After a months-long investigation, the ABC7 I-Team discovered some test results from a prominent Chicago lab used by prosecutors have been deemed unreliable and could be inaccurate.

The lab, University of Illinois Chicago Analytical Forensic Testing Laboratory, is accused of providing flawed test results in cases of driving-under the influence of marijuana, many of them resulting in motorists convicted and sent to jail, and there are allegations of a cover-up. […]
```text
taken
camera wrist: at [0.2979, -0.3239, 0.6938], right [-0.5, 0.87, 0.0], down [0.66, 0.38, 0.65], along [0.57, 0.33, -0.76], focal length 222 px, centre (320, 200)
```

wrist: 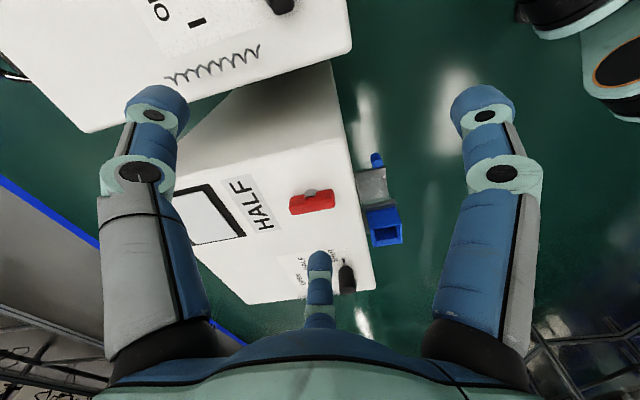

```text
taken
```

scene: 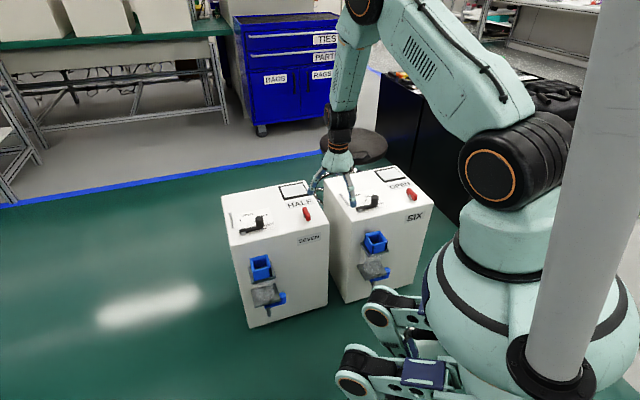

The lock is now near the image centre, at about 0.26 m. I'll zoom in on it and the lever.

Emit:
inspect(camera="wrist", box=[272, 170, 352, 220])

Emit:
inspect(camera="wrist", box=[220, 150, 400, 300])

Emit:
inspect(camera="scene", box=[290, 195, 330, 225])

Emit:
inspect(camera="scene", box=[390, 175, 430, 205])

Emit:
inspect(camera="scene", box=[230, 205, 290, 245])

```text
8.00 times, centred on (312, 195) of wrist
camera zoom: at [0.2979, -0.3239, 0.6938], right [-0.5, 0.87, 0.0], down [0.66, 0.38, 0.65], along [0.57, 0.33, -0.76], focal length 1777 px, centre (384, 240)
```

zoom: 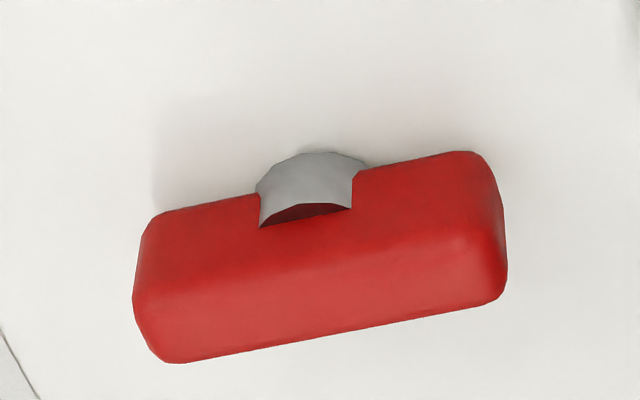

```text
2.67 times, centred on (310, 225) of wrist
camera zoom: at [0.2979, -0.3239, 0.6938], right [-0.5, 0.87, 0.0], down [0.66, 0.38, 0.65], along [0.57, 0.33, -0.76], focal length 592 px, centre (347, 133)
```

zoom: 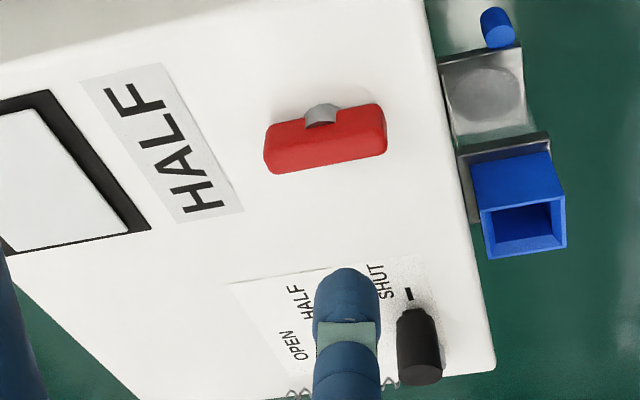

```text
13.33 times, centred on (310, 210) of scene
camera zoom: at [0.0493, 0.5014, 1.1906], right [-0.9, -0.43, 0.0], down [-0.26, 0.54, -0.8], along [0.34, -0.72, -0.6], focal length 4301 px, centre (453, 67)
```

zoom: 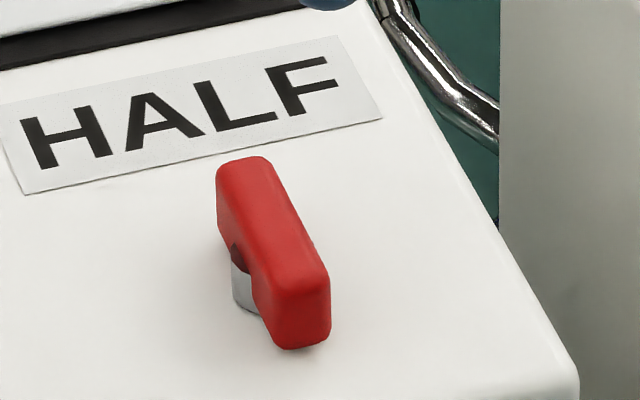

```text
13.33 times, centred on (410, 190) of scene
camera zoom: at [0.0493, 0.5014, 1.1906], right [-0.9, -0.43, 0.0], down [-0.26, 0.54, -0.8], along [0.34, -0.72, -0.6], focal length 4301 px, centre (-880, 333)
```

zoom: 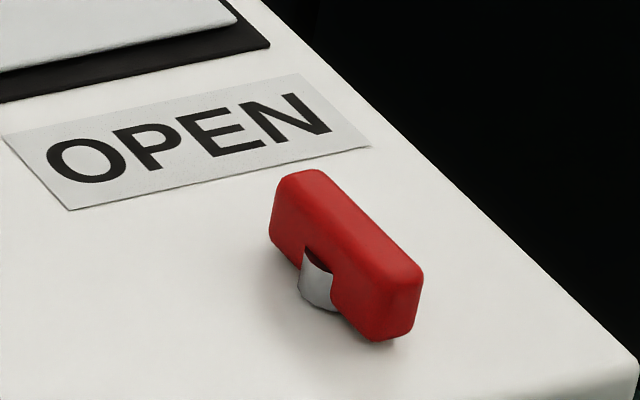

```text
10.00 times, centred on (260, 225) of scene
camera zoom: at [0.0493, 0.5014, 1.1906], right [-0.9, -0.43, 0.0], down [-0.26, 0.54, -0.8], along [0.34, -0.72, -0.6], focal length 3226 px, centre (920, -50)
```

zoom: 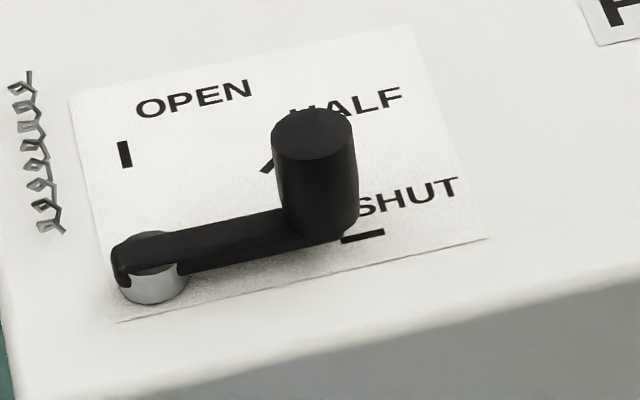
“The University of Illinois Chicago lab has been providing misleading testimony in court, and as a result of that, their accrediting agency decided to audit the lab and then began to find a series of, they call them, nonconformance or failure to follow scientific standards, which has now put about 1,600 cannabis DUI cases that they tested in jeopardy,” [criminal defense attorney Don Ramsell said]. […]

Emails and internal communications obtained by the I-Team revealed the lab acknowledged testing problems last March and waited until May to alert police departments and prosecutors of possible flawed results. […]

The University of Illinois Chicago has now stopped doing tests for marijuana in law enforcement cases.

Go read the rest.

* Meanwhile, from an Albuquerque, NM publication back in March

During an episode of the DOJ podcast, Justice Today, Frances Scott, a researcher for the National Institute of Justice (NIJ) Office of Investigative and Forensic Sciences, said the popular model for determining weed impairment by testing THC concentration is flawed in a number of major ways.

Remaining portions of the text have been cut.